The ongoing case of Purolite vs. Thermax is yet another addition to the long litany of cases pertaining to the area of Trade Secret Protection. This one comes with an interesting cross-border aspect. Purolite, a world leader in the water treatment business has slapped a Corporate Espionage suit on the Indian held company Thermax. Both Companies engaged in similar areas of core competencies, it is alleged that Thermax instigated employees of Purolite to steal Intellectual Property that constitute vital Trade Secret of the 200 million Purolite Corporation.
Purolite states that the implication for the company as a result of this theft of its data is ‘catastrophic.’ Proceedings well underway in a Philadelphia District Court, Thermax is facing charges under the Computer Fraud Act and Racketeer Influence and Corrupt and Organizations Act.
Money Control.com, Indias’homestyle Bloomberg, came up with a startling expose early last month, on ‘Cos hiring MBA students to gain trade secrets of rivals’states,
This may be the darkest secret of corporate India. Several Indian companies are stalking B-school campuses and hiring students with the sole aim of gaining trade secrets of their rivals, reports CNBC-TV18.
Corporate Espionage, a popular theme with pulp fiction writers and makers of celluloid seems to playing out in real life in many a murky Corporate War. Theft of Trade Secret is a popular ploy (reverse engineering being the other) that firms employ to directly dent its competitors’ operations. Theft of Trade Secret carries a more serious import than a data theft or a database pilferage, there being a clear distinction between the three categories both in the of application of law and the implications. I refer to Shamnads’ post ‘Data base Protection in India for more clarity on the matter. .Theft of Trade Secret strives to conduct a predatory attack on what may be rightly construed as the nucleus of a business. This gets exacerbated in specific industries such as the pharma industry or ones that use proprietary technology that has been developed in-house.
The current strategy of perpetrating a Trade Secret theft is getting far more sinister as it goes. Hitherto, hackers were employed from the periphery to infiltrate company networks to poach and facilitate Trade Secret of competitors. As is the current trend, rookies are planted by rival companies who act as decoys to snoop and swoop on trade secrets. Hackers are passé. Rookies are in.!
A few bad apples are by no means a reflection of the Indian talent pool or its integrity quotient. Nevertheless it is a wake up call for India Inc.to work on its redressal mechanism to counter Trade Secret Theft, both from a domestic and internati0onal perspective. Due regard may be had to the fact that India is already on the USTR 301 list. Jayant , your post is brilliant and provides penetrating insights on the matter. Further having ruffled feathers on the Novartis issue, and now giving a no-no to Data Exclusivity pursuant to the Satwant Committee Report, it needs to come up with some prime bargaining chip(from whatever is left, if at all any) when the next round of Trade talks commence.

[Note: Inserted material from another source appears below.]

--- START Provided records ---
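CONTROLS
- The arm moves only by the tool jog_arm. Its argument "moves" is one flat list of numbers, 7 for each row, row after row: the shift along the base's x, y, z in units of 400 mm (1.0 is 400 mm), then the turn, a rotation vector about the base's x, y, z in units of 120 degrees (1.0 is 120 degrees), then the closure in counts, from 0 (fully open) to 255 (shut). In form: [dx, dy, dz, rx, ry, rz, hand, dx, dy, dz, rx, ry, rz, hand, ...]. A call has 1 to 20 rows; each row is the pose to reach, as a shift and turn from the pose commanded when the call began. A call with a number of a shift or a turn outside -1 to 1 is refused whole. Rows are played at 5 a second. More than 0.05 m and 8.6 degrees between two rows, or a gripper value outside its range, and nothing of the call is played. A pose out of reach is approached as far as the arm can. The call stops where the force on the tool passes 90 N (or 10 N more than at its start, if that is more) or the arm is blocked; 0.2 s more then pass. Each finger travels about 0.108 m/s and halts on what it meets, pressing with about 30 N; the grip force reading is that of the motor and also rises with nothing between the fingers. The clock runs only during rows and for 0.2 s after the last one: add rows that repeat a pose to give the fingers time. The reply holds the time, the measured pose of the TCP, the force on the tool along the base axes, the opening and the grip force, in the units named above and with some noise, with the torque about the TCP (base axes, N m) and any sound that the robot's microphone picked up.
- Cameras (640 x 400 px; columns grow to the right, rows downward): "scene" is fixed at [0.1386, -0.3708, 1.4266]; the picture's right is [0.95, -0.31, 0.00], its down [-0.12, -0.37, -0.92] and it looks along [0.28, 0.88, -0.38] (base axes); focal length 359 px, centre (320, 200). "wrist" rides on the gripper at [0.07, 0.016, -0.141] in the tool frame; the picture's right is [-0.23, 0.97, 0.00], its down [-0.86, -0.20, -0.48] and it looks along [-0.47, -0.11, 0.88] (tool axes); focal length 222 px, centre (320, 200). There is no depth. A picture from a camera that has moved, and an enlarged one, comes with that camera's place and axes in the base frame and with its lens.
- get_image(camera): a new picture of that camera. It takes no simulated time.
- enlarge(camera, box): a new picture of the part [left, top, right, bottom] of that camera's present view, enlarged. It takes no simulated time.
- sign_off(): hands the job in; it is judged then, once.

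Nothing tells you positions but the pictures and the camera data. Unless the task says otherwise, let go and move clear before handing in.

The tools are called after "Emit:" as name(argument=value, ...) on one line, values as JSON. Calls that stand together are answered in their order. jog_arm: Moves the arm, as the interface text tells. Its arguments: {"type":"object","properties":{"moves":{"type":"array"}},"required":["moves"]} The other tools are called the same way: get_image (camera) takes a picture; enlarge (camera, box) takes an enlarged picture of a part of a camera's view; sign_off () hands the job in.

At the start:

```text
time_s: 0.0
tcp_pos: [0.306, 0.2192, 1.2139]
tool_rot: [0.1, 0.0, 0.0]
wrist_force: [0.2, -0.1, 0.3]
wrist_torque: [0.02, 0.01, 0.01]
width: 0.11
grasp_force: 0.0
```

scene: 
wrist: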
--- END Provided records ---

With weak legislations to counter theft of Trade Secret theft, it becomes increasingly important for companies to engage in internal restructuring of their networks and compliance systems to fortify the business against potential threats. The problem and solution lies within.
Matt Kolon, V.P, technology Operations in a recent article published in the Outlook Business magazine suggests a three pronged approach to plug vulnerabilities in internal networks that act as gateways for potential Trade Secret leaks.
1. Controlling Internet Access
2. Control User behaviour
3. Control access to internal resources.
Access Control is Key and access control costs money!
A heartwarming doggy analogy may help address the question of economic cost associated with trade secret protection (Besides with some of the Indian Courts resuming work after the summer break and key decisions awaited, we could all do with an infusion of humor in our lives):
What would be a judicious fencing cost that would be required to prevent your neighbor’s dog from messing up your hybrid blooms? A neat picket fence painted green built around your garden should suffice. A signboard is optional! You can’t teach the old dog new tricks and besides dogs can’t read signboards anyways! As much as it sounds absurd by any calisthenics of logic to build a dyke to protect your garden, so also the budget allocation for Trade Secret safeguards calls for congruity with company bottomlines.Simple economic rules apply. A risk- return; cost-benefit analysis could help determine an optimal standard of security that is to be employed. What the law expects of employers is that ‘reasonable precautions against disclosure’ was adopted by the employer to prevent data theft. It is not expected of employers to either do a Pink Panther or invest in the latest stealth technology.
Shaken but not stirred, the Axiom’ Trust but Verify’ is likely to resonate through the troubled corridors of Corporate India.